Saudi Arabia and its Gulf allies are believed to have spent billions of dollars since 1973 promoting Wahhabism world-wide. The money has gone towards wholly or partly financing mosques, colleges, Islamic centres and schools for educating Muslim children in non-Islamic countries in Europe, North and South America, Asia and Australia. The messages imparted by the clerics, preachers, and instructors at these institutions have become increasingly extreme, and while they may not support terrorist attacks per se, their rhetoric provides fertile soil for those who do. More crucially, their hostile attitudes towards women, homosexuals, Shia Muslims, Christians and Jews promote intolerance and the rejection of democratic and liberal values.
People like James Woolsey – a former director of the CIA – have drawn attention to what they consider to be the clear nexus between "theocratic totalitarianism" and salafi-jihadist movements like IS. But the US and European governments have been loath to acknowledge such links, probably because they value their strategic alliances with Sunni allies like Saudi Arabia, the Gulf monarchies, Turkey and Pakistan highly. Indeed, the bizarre situation has arisen where the Obama administration is fighting to prevent Congress enacting a bill that would allow relatives of the victims of the 9/11 terrorist attacks to sue the Saudi government.

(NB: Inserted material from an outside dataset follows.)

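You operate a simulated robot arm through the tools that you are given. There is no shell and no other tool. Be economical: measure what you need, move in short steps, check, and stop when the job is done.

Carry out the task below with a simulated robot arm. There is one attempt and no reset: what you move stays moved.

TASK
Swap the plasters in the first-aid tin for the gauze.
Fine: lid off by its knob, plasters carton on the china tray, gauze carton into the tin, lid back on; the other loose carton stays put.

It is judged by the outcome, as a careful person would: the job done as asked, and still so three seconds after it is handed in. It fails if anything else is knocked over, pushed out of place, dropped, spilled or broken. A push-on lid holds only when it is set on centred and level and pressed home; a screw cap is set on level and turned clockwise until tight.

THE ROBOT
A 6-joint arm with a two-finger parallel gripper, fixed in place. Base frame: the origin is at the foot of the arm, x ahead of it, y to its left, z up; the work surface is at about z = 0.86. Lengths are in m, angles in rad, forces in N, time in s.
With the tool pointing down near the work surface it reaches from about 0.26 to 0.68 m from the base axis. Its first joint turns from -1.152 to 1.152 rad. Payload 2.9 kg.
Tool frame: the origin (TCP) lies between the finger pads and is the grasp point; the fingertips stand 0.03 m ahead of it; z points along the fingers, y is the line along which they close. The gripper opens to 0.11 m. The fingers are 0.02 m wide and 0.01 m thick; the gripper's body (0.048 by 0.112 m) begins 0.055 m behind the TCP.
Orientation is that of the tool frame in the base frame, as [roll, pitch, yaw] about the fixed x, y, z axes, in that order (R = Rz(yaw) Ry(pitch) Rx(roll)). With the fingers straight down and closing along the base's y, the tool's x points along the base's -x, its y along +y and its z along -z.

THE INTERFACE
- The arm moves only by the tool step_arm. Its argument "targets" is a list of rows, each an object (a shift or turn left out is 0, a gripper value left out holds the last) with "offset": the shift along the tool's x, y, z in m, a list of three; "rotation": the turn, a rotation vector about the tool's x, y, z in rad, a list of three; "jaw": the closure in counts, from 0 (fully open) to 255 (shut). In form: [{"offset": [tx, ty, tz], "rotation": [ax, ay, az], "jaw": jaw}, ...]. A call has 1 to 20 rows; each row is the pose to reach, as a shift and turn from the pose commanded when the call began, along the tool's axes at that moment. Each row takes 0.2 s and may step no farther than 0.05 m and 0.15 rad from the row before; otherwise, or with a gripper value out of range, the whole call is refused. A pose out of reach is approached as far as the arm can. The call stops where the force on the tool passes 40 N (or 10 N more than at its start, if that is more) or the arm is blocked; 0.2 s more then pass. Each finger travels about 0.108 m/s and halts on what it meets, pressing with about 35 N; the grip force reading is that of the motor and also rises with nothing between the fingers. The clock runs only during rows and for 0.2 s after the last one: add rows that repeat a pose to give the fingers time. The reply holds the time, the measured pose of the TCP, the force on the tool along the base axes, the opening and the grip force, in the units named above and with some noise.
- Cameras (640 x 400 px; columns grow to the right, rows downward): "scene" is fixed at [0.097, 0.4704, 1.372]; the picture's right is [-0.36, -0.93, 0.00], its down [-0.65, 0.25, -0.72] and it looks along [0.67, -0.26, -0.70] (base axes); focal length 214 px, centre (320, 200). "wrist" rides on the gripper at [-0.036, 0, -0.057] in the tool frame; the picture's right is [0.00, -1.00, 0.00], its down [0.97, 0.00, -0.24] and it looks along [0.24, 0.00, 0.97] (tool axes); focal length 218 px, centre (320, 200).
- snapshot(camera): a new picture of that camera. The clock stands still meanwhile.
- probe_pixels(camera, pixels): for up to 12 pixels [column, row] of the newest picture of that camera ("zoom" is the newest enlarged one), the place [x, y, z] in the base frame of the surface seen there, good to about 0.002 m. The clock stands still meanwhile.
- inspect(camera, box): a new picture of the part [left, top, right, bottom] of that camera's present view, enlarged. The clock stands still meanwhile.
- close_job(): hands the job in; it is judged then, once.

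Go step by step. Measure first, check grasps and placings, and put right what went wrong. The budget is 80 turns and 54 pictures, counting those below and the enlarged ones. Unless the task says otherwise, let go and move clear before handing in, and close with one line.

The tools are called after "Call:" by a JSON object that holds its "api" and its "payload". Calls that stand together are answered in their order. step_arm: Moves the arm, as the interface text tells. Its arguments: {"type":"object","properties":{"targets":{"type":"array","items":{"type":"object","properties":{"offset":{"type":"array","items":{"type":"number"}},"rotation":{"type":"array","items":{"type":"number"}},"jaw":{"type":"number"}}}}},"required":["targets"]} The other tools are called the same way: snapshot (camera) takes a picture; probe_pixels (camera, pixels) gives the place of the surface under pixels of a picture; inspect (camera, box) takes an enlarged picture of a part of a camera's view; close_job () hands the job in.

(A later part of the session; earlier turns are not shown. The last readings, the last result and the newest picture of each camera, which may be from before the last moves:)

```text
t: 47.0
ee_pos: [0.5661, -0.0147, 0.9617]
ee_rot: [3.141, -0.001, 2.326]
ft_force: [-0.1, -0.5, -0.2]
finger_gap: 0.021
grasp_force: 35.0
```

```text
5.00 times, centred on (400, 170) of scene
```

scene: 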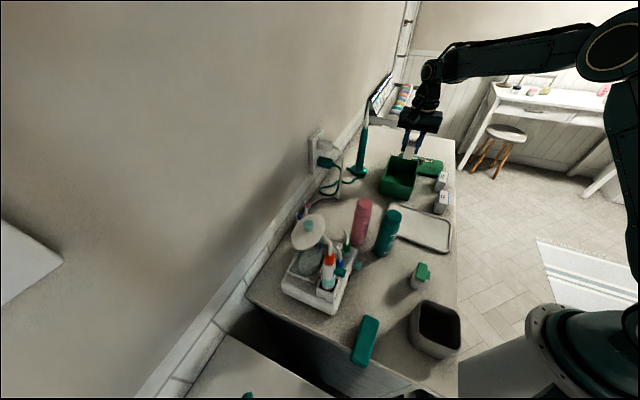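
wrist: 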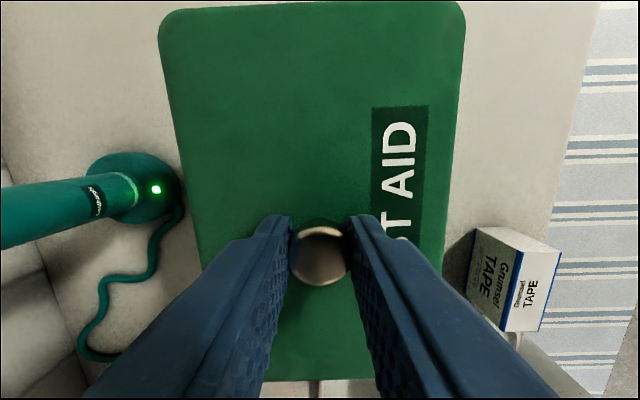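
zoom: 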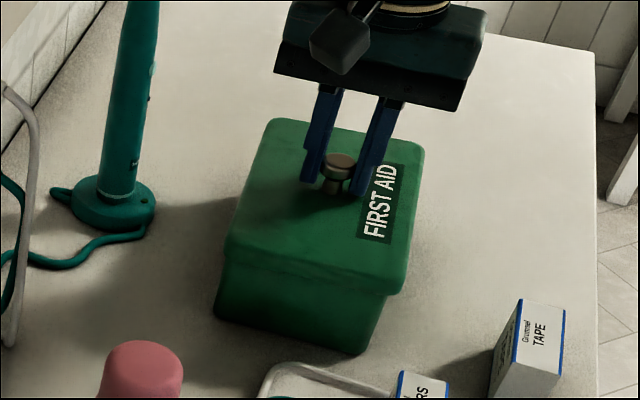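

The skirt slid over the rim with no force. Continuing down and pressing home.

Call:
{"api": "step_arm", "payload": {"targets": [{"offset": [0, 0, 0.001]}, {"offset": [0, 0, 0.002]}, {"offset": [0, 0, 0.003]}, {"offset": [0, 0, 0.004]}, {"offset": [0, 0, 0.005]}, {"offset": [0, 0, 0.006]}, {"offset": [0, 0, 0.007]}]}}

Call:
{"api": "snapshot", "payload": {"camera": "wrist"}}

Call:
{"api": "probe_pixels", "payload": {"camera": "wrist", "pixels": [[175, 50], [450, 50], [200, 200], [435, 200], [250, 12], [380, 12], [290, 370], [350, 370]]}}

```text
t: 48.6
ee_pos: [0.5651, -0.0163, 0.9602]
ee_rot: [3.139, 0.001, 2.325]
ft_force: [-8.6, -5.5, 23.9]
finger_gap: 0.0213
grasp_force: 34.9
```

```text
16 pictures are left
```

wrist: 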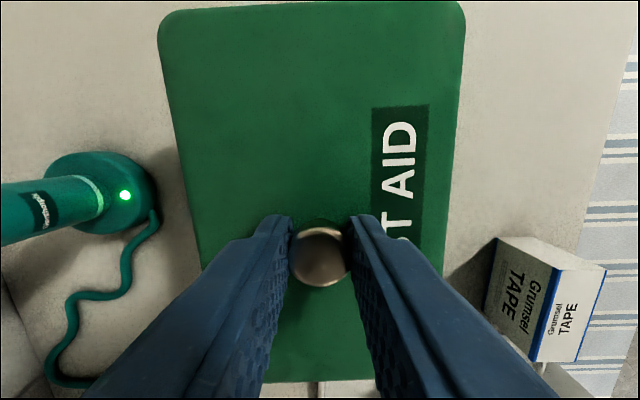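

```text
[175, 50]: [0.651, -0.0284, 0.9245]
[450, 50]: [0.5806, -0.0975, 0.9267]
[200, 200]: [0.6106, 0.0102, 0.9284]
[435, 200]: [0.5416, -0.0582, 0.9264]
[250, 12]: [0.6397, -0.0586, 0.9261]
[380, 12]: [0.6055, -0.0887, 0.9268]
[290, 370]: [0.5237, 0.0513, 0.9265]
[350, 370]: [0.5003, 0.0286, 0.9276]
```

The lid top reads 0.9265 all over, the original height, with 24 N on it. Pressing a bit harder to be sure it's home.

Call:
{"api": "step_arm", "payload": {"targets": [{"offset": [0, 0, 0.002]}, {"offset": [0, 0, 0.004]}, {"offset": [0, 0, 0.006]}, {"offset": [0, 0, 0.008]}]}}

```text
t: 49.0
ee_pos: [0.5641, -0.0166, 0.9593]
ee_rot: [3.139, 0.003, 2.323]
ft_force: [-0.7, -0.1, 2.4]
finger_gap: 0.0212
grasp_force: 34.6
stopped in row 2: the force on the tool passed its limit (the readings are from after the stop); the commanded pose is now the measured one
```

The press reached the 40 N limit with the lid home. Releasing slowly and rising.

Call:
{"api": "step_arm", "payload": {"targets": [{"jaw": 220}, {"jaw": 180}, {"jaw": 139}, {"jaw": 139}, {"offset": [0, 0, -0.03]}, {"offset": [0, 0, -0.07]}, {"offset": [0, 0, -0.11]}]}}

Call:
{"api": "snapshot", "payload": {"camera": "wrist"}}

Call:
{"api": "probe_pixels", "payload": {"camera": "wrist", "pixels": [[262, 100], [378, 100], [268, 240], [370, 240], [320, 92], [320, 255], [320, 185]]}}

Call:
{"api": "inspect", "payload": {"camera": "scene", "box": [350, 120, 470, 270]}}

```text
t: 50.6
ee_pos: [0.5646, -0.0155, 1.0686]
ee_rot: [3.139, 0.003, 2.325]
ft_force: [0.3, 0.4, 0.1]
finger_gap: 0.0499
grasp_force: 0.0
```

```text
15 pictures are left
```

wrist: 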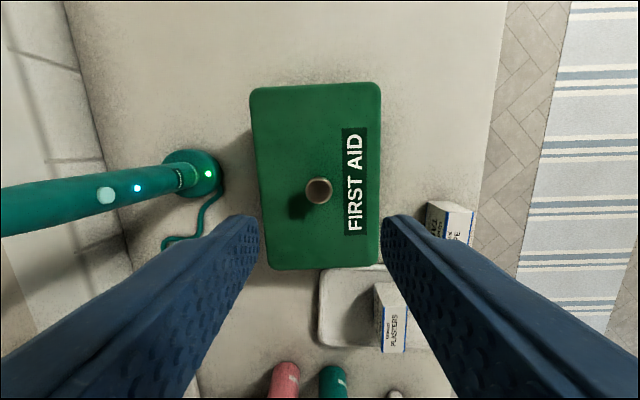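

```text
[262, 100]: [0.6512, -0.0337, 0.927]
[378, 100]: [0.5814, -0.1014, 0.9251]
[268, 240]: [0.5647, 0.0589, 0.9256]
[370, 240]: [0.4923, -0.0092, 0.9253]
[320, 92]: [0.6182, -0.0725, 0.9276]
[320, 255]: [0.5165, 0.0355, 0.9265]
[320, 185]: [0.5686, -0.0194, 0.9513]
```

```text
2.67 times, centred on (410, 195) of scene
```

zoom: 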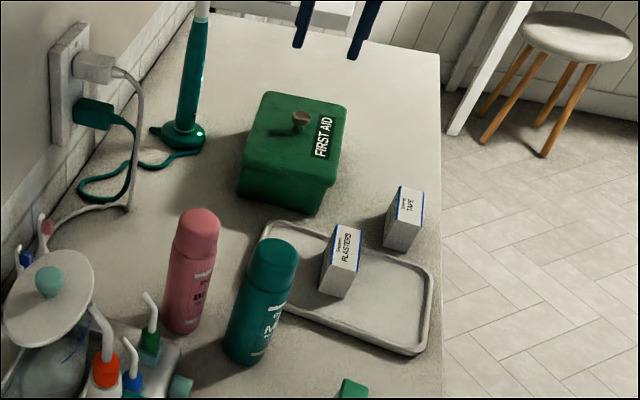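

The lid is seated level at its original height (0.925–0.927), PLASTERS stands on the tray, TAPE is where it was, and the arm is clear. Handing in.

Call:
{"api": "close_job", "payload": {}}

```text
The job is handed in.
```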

The evidence is growing that Wahhabist ideology creates the conditions in which terrorism flourishes. It is now clear, for example, that the jihadists responsible for the Paris and Brussels attack in March attended Saudi-funded mosques and were indoctrinated in Salafi ideology.
In singling out Saudis and Quatari citizens (rather than their governments) for financing radical schools and mosques around the world, Ms Clinton was being disingenuous. But she's right about the need to stop the funding.